My request for an apology from St Conleth’s for knowingly inflicting his violence upon us, followed by the school’s tepid expression of “regret” for our suffering “as described” by us, presumably in opposition to descriptions by others, without acknowledging that everybody from headmaster Kevin Kelleher on down must have known Feutren was a convicted criminal, has dynamited a dam inside us that had been withstanding pressure for decades.
Terrifying acts of violence… unforgivable corporal punishment… hitting with dusters… shoved a ruler into my mouth… the mental anguish and fear that these men provoked… hatred of children… humiliation… child abuse
Rather than speak for myself, I’ve asked other former Conlethians what they would wish to make known. They’re mostly younger than I, which seems natural, as by the time the 1980s rolled around, such violence had become unacceptable.

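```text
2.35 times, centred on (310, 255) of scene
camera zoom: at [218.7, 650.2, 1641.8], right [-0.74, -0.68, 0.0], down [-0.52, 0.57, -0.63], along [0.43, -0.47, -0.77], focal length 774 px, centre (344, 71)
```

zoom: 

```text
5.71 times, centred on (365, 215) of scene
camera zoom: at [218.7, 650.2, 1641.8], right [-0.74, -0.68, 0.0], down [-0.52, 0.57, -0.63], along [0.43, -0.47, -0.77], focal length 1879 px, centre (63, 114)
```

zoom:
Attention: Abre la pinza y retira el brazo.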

For my older generation – I am the class of 1971 – the staff’s violence seemed invisible, part of the natural order of things, a sinister background sizzle that we knew not how to question.
“Feutren landed on his feet, both from a ‘wanted man’ perspective in terms of finding a safe haven, but also for his clear love of abusing children. Kelleher was an extremely violent man and had no problem with his staff doing whatever they wanted to children,” says Mark Collins, whose grandmother had to hide from the Nazis in wartime Budapest, from the class of 1990.
“I do remember thinking about Feutren that he hit boys like men hit men. Others might have given you a cuff or a slap, but he punched with venom. My overarching and abiding memory of my school days is fear, unpleasantness, a vague sense that things ought to be different. The day I left was the happiest of my life,” recalls Joe Lowry, from the class of 1982.
Picking out at random from the mountain of testimony I have received from Conlethians who have searched me out on social media, these phrases appear.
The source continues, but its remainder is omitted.